Wow. So how did you go about it?
There’s something about being surrounded by nature and vast ocean views that makes you believe that anything is possible. And it’s absolutely true! But, of course we had no idea about building a lodge or the challenges we’d face along the way. We’ve honestly poured our hearts and souls into this place, and we hope our guests feel that when they come.
In the end, it was an 18-month journey of planning, building and paperwork, fighting fires and a few corrupt officials too. Us and our three dogs building our dream in the middle of nowhere, with absolutely no clue what we were doing.
Funnily (and luckily) enough, the two brothers who sold us our land set up a family construction business with the money we’d paid them. So, when it was time to begin building, Manuel and Gerry and their families came back to help us. We literally couldn’t have done it without them, and we’re still very close to them now.
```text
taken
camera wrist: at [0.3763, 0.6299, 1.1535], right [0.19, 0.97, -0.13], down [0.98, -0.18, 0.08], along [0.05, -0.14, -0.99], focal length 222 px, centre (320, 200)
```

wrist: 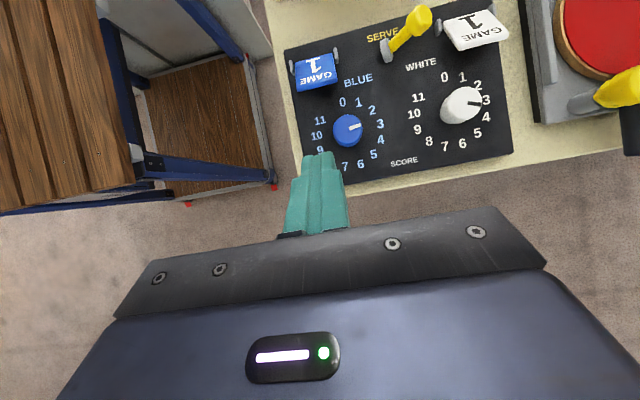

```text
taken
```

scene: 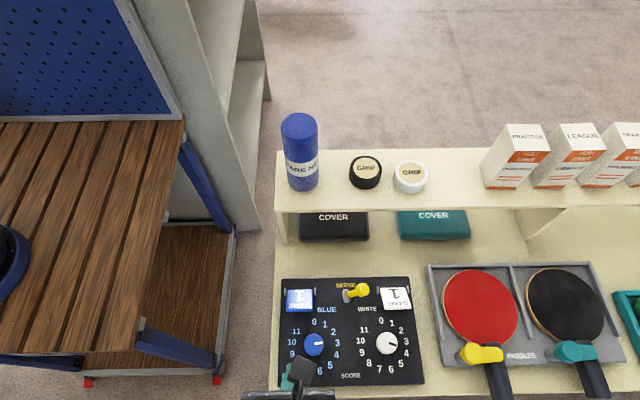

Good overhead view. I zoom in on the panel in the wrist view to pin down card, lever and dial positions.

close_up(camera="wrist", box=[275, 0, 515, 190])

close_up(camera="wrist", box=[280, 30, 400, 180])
We also hand-picked a small team of staff from the local community, who’ve joined us on this journey. We’ve personally trained all of them (tourism is a fairly new concept to the area) and most are related. It’s a true family here!
So, you designed Blue Footprints to be an entirely self-sustaining eco lodge. What does that mean in practice?
We are an eco lodge run entirely on solar power. During the day, when we have beautiful sunshine, our batteries are being filled. At night, we’re running on them. But, we’re restricted in what we can use. That means no hairdryers, no vacuum cleaners, no ironing… It’s ideal, really! We suggest the rest of the world adopts the same approach 😉
All of our food is sustainable. We catch pelagic fish (tuna, barracuda, essentially everything that isn’t reef fish) right on the beach in front of the lodge. The crayfish, prawns and langoustines come from Tofo, the next town along the coast. The Mozambican government stops people from fishing in the same area all the time, so it’s rotated in seasons and stops over-fishing.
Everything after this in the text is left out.